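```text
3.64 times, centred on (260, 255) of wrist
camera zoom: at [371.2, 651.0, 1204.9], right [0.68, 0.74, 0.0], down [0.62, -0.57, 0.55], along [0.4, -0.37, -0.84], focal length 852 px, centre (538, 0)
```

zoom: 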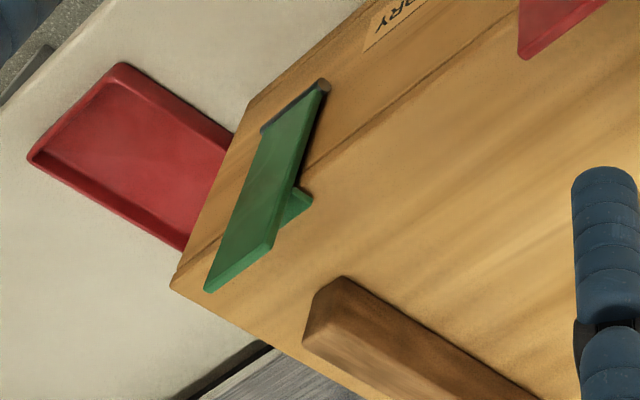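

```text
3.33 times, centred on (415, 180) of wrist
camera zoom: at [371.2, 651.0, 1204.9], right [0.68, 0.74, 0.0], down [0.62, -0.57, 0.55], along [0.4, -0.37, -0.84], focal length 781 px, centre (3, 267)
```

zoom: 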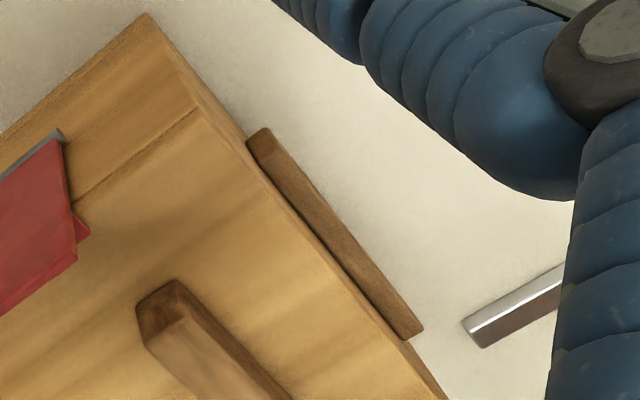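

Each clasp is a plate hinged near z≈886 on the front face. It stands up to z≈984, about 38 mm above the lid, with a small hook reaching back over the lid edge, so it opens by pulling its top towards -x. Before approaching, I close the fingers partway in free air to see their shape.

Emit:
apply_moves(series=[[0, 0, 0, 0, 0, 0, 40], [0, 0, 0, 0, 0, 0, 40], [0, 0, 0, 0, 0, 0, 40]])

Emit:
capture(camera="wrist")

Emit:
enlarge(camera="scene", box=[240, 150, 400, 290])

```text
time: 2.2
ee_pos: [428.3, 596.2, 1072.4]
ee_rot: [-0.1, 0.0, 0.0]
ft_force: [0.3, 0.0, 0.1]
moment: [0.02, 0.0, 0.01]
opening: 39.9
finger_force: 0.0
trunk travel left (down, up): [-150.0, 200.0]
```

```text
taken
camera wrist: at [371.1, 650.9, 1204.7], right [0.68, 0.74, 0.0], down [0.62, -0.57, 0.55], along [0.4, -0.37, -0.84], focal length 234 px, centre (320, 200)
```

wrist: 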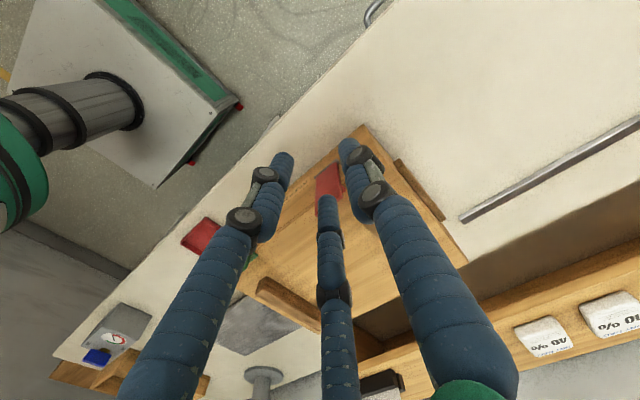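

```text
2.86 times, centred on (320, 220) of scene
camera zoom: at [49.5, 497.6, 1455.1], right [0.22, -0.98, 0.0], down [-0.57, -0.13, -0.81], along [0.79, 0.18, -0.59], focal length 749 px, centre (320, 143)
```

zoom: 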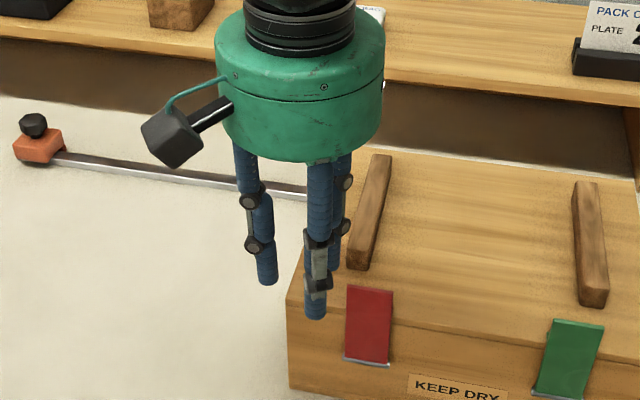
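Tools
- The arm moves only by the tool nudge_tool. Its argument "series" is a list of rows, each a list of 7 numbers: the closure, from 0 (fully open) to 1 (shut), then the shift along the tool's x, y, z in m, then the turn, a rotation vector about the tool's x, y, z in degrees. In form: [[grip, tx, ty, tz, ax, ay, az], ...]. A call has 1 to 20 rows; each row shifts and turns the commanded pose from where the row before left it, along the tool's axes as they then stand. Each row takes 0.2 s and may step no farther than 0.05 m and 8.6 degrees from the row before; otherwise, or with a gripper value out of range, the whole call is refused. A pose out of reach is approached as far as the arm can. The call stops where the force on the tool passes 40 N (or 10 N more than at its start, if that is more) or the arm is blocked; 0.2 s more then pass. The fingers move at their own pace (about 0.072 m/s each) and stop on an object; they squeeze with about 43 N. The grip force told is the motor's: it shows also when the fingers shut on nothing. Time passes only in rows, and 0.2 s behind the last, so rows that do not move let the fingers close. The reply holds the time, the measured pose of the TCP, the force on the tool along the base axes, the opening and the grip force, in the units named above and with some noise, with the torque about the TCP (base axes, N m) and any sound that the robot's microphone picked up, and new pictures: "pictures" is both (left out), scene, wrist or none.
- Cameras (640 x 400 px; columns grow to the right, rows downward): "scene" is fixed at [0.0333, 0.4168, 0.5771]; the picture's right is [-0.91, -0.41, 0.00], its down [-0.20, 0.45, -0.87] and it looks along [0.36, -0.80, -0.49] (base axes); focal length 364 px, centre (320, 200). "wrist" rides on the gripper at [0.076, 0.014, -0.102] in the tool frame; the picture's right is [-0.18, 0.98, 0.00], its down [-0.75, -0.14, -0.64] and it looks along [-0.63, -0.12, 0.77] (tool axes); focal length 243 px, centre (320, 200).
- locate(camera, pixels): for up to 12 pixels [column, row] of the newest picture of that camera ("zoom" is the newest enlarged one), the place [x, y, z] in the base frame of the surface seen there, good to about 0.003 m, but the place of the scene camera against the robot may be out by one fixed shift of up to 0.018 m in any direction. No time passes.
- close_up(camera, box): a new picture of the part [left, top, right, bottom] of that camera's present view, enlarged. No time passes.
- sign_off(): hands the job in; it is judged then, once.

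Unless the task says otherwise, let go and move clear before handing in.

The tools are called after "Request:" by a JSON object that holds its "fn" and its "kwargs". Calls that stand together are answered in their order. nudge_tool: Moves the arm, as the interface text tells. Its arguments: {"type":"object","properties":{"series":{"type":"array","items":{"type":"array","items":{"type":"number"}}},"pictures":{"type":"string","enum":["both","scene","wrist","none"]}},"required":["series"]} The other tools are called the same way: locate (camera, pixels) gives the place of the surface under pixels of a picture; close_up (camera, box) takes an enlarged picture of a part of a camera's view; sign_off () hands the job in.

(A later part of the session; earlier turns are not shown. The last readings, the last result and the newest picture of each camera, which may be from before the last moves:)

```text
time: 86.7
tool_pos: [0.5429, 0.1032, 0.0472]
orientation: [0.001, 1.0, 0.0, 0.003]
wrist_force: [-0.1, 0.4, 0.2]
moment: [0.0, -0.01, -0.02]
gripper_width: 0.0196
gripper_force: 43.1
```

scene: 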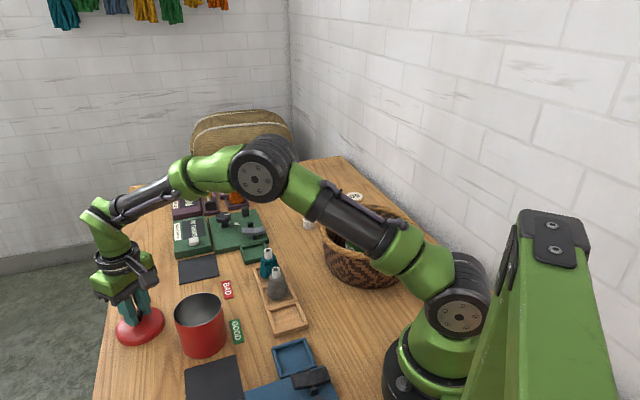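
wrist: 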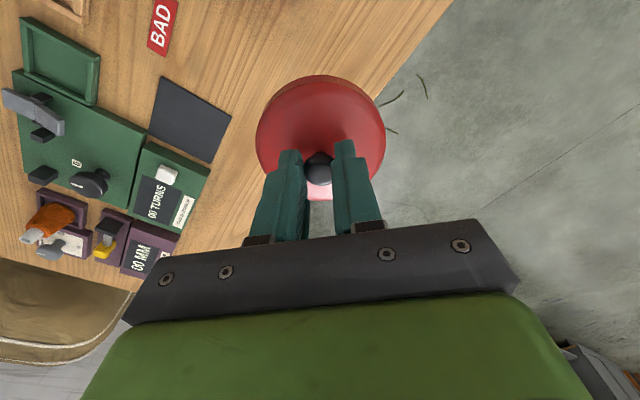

Requirement: Quote all of the entries word for word, omitting any pictures.

Full solution:
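```text
3.64 times, centred on (260, 255) of wrist
camera zoom: at [371.2, 651.0, 1204.9], right [0.68, 0.74, 0.0], down [0.62, -0.57, 0.55], along [0.4, -0.37, -0.84], focal length 852 px, centre (538, 0)
```

zoom: 

```text
3.33 times, centred on (415, 180) of wrist
camera zoom: at [371.2, 651.0, 1204.9], right [0.68, 0.74, 0.0], down [0.62, -0.57, 0.55], along [0.4, -0.37, -0.84], focal length 781 px, centre (3, 267)
```

zoom: 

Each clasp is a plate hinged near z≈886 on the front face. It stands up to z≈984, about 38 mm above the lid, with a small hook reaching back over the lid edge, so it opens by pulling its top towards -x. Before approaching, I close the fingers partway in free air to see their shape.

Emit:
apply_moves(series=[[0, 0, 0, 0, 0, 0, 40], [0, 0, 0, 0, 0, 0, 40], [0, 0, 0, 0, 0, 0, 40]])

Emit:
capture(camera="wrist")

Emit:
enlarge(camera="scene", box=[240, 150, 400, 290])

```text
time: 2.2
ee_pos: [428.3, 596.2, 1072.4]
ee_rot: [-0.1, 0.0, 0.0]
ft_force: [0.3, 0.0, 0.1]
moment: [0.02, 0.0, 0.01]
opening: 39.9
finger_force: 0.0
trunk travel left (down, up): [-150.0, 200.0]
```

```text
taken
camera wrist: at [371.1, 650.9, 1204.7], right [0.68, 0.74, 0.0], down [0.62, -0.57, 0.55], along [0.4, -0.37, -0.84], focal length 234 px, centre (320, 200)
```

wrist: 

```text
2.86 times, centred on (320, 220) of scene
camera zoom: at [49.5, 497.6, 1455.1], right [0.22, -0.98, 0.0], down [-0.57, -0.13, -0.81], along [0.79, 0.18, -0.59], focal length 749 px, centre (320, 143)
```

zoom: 
Tools
- The arm moves only by the tool nudge_tool. Its argument "series" is a list of rows, each a list of 7 numbers: the closure, from 0 (fully open) to 1 (shut), then the shift along the tool's x, y, z in m, then the turn, a rotation vector about the tool's x, y, z in degrees. In form: [[grip, tx, ty, tz, ax, ay, az], ...]. A call has 1 to 20 rows; each row shifts and turns the commanded pose from where the row before left it, along the tool's axes as they then stand. Each row takes 0.2 s and may step no farther than 0.05 m and 8.6 degrees from the row before; otherwise, or with a gripper value out of range, the whole call is refused. A pose out of reach is approached as far as the arm can. The call stops where the force on the tool passes 40 N (or 10 N more than at its start, if that is more) or the arm is blocked; 0.2 s more then pass. The fingers move at their own pace (about 0.072 m/s each) and stop on an object; they squeeze with about 43 N. The grip force told is the motor's: it shows also when the fingers shut on nothing. Time passes only in rows, and 0.2 s behind the last, so rows that do not move let the fingers close. The reply holds the time, the measured pose of the TCP, the force on the tool along the base axes, the opening and the grip force, in the units named above and with some noise, with the torque about the TCP (base axes, N m) and any sound that the robot's microphone picked up, and new pictures: "pictures" is both (left out), scene, wrist or none.
- Cameras (640 x 400 px; columns grow to the right, rows downward): "scene" is fixed at [0.0333, 0.4168, 0.5771]; the picture's right is [-0.91, -0.41, 0.00], its down [-0.20, 0.45, -0.87] and it looks along [0.36, -0.80, -0.49] (base axes); focal length 364 px, centre (320, 200). "wrist" rides on the gripper at [0.076, 0.014, -0.102] in the tool frame; the picture's right is [-0.18, 0.98, 0.00], its down [-0.75, -0.14, -0.64] and it looks along [-0.63, -0.12, 0.77] (tool axes); focal length 243 px, centre (320, 200).
- locate(camera, pixels): for up to 12 pixels [column, row] of the newest picture of that camera ("zoom" is the newest enlarged one), the place [x, y, z] in the base frame of the surface seen there, good to about 0.003 m, but the place of the scene camera against the robot may be out by one fixed shift of up to 0.018 m in any direction. No time passes.
- close_up(camera, box): a new picture of the part [left, top, right, bottom] of that camera's present view, enlarged. No time passes.
- sign_off(): hands the job in; it is judged then, once.

Unless the task says otherwise, let go and move clear before handing in.

The tools are called after "Request:" by a JSON object that holds its "fn" and its "kwargs". Calls that stand together are answered in their order. nudge_tool: Moves the arm, as the interface text tells. Its arguments: {"type":"object","properties":{"series":{"type":"array","items":{"type":"array","items":{"type":"number"}}},"pictures":{"type":"string","enum":["both","scene","wrist","none"]}},"required":["series"]} The other tools are called the same way: locate (camera, pixels) gives the place of the surface under pixels of a picture; close_up (camera, box) takes an enlarged picture of a part of a camera's view; sign_off () hands the job in.

(A later part of the session; earlier turns are not shown. The last readings, the last result and the newest picture of each camera, which may be from before the last moves:)

```text
time: 86.7
tool_pos: [0.5429, 0.1032, 0.0472]
orientation: [0.001, 1.0, 0.0, 0.003]
wrist_force: [-0.1, 0.4, 0.2]
moment: [0.0, -0.01, -0.02]
gripper_width: 0.0196
gripper_force: 43.1
```

scene: 
wrist: 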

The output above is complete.